Army psychiatrists who supervised psychiatrist/Fort Hood shooter Nidal Hasan face charges for failing to take action

The Army has told some of the psychiatrists who supervised Fort Hood shooting suspect Nidal Hasan that it’s investigating them — and they could face punishments from letters of reprimand to court martial. The Army said it’s going to decide if the doctors at Walter Reed “failed to take appropriate action” against Hasan and were “derelict” in their duties.

NPR
By Daniel Zwerdling
January 21, 2010

The Army has told some of the psychiatrists who supervised Fort Hood shooting suspect Nidal Hasan that it’s investigating them — and they could face punishments from letters of reprimand to court martial.

The Army said it’s going to decide if the doctors at Walter Reed “failed to take appropriate action” against Hasan and were “derelict” in their duties.

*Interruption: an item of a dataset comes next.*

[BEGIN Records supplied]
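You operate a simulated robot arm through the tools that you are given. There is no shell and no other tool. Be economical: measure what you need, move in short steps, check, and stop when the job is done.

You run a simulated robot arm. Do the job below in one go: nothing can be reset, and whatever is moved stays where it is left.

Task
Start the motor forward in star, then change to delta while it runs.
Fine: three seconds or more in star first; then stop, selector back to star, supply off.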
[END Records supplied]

Evidence shows a lot of doctors were worried about Hasan — some for years. Evidence also shows that only one supervisor, Scott Moran, actively tried to kick Hasan out of the psychiatry program. Now sources involved in the investigation say Moran is one of the officers who’s in big trouble. Moran wouldn’t comment, but the sources say the supervisors under investigation are fairly low level officers like Moran, who is a major.

“They’re attacking the wrong target,” says Gary Myers, a lawyer who’s representing Col. Charles Engel, another psychiatrist whom Myers says is under investigation.

Engel was Hasan’s main supervisor in the fellowship program at the military’s medical school, the Uniformed Services University of the Health Sciences. Myers says the Army is trying to find scapegoats and that everybody knows officials in the nation’s intelligence agencies bear at least some responsibility for what happened at Fort Hood.